In a time when recruiting rankings didn't exist, pursuit of Unseld became a daily saga. There was thought he might go to Kansas, where his brother, George, had become a star, and the hometown Louisville Cardinals couldn't be discounted. Rupp drove over to offer a scholarship. Larry Conley, one of Rupp's players, made the trek to make a similar pitch. According to Conley, Unseld told him, "I just don't want to go to Kentucky."

He signed with Louisville. The Courier-Journal ran the story on A-1. He was even better than advertised. He made first-team All-American as a junior and senior. In 1967, Louisville was ranked No. 2 — after UCLA and Lew Alcindor (now Kareem Abdul-Jabbar) — entering the NCAA tournament but was upset in the Midwest Regional by SMU. The Cardinals might have been the nation’s third-best team in 1968 but ran afoul of No. 1 Houston, which stunned UCLA in the Astrodome two months earlier, in the same round. The Cougars’ Elvin Hayes had 34 points and 24 rebounds; Unseld had 22 and 23.

Ten years later, the two would be teammates as the Washington Bullets, as they were then known, took the NBA title. Unseld, who scored only when necessary, was the finals MVP. He’d been the No. 2 pick in the 1968 draft behind Hayes, who went to the San Diego Rockets, and Unseld’s effect on the Bullets, who improved from 36 wins to 57, was so galvanic he was voted league MVP and rookie of the year. (Wilt Chamberlain remains the only other man to achieve that double.)

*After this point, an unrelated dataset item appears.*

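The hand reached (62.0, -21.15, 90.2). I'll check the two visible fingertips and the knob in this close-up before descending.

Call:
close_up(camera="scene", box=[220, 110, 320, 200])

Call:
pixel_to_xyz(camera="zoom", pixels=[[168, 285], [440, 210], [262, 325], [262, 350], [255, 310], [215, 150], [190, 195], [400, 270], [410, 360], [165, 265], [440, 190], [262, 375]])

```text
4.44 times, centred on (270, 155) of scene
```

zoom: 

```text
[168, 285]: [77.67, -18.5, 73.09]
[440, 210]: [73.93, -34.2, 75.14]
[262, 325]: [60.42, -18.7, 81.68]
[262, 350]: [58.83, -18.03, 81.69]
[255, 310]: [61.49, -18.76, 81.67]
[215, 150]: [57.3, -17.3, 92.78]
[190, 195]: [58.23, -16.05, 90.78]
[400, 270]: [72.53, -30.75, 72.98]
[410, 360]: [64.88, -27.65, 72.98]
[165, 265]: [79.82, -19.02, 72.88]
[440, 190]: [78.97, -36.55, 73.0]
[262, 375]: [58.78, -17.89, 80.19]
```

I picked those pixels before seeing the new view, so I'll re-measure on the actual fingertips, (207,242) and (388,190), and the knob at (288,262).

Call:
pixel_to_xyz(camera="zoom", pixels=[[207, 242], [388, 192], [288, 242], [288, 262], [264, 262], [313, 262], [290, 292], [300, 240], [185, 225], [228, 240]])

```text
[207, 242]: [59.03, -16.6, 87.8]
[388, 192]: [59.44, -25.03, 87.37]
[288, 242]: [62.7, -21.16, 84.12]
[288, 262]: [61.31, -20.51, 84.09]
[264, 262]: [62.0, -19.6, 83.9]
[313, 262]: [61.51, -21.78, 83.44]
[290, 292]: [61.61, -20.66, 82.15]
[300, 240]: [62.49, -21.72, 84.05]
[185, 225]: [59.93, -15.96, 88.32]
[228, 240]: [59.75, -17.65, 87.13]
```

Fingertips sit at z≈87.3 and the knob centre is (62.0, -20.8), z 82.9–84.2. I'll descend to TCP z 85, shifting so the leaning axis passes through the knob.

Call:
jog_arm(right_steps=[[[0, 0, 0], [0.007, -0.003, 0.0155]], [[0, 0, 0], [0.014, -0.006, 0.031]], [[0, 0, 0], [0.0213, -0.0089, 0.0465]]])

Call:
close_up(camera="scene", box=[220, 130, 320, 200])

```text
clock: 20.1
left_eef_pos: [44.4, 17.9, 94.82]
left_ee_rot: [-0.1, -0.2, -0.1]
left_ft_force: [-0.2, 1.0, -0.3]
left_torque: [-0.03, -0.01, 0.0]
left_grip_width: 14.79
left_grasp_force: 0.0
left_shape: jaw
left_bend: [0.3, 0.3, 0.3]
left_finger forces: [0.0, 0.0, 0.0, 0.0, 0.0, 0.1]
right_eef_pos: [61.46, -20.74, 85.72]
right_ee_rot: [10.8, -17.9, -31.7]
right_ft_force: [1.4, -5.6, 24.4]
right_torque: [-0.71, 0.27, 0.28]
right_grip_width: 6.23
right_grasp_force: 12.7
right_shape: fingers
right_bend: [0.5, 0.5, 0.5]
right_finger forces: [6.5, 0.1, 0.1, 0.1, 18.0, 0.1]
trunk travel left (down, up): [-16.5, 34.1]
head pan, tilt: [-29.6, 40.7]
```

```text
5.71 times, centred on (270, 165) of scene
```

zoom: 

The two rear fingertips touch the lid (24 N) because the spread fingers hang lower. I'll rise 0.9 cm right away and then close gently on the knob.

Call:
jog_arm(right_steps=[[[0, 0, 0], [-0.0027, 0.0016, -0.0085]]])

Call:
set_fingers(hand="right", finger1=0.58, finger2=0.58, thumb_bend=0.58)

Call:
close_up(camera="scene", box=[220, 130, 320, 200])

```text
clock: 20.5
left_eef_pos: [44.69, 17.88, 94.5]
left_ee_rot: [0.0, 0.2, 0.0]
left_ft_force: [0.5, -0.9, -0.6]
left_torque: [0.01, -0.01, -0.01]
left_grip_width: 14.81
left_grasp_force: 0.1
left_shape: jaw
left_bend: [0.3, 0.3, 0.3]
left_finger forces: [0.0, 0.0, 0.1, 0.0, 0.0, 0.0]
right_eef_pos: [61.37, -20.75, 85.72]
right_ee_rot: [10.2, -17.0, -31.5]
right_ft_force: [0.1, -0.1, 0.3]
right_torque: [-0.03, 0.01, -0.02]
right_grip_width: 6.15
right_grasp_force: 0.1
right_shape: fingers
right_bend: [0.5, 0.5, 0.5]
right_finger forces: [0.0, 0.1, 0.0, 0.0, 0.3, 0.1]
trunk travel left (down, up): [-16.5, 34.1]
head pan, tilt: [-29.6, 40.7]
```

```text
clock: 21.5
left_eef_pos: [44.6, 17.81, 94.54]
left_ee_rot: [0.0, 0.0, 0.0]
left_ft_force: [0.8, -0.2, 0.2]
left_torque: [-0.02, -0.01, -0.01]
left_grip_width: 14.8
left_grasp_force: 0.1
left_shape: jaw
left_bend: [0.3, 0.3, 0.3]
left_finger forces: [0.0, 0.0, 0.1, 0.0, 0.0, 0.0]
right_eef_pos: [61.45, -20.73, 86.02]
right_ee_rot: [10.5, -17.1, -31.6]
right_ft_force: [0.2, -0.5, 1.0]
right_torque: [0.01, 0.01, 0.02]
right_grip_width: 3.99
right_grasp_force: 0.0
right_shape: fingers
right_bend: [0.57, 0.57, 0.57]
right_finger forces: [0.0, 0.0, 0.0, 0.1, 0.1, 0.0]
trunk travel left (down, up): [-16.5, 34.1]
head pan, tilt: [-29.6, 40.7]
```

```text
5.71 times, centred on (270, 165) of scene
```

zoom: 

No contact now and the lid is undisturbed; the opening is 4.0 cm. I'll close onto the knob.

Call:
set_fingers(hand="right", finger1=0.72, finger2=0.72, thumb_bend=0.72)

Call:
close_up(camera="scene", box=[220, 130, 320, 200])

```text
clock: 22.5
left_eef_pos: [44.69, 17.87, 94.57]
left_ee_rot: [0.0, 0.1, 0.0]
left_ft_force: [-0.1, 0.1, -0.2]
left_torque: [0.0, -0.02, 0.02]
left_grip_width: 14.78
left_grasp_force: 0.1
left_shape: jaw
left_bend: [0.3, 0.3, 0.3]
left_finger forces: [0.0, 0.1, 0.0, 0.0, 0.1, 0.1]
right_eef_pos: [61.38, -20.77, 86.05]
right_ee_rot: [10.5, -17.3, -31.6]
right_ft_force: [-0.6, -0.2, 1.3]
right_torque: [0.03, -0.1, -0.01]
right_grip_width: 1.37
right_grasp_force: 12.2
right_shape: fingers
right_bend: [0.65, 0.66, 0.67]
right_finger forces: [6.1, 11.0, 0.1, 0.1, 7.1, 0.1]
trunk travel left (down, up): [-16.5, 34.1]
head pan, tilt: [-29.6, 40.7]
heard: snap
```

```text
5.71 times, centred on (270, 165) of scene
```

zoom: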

Unseld’s game was a lovely fusion of savvy and skill and — his halfcourt outlet passes were to him what the sky hook was to Kareem — and immense strength. As a 6-7 center who faced the Hall of Fame likes of Kareem, Wilt, Bill Russell and Willis Reed, Unseld became a Hall of Famer himself. He would later serve as Washington’s coach and its general manager. He remains as respected as anyone who has ever graced the NBA.

Wes Unseld died Tuesday. He was 74. In November 1974, Sports Illustrated quoted him thusly: "I told my mother that if I played in the SEC, I'd set civil rights back 20 years. A lot of people felt I should be the first black to play. I told them I didn't have the right attitude to be a pioneer, that it just wasn't me. I have the same attitude now. I feel if someone is nice to me, then I'll be nice to them. But if someone isn't nice, well, I believe in talking to them in a language that they will understand. If a man spits on me, I'll probably spit back. Feeling like that, I didn't think I'd make a very good barrier breaker."

Many of those barriers have fallen. Perry Wallace of Vanderbilt became the first African-American to play SEC basketball in 1967. Tom Payne of Louisville Shawnee became Kentucky’s first black basketball player in 1970-71. In 1978, the Wildcats won their fifth national championship behind 41 points from Jack Givens, an African-American from Lexington Bryan Station. Twenty years later, the school claimed Title No. 7 under coach Tubby Smith, who’s black.

And yet: How far have we come, really? Unseld signed with Louisville in 1964, the year the Civil Rights Act was passed. But here we are — two decades into a different century, 12 years after an African-American was elected president of these United States — united only in fear and distrust. At such a time, I wonder if we’ve gotten anywhere at all. I wonder if we ever will.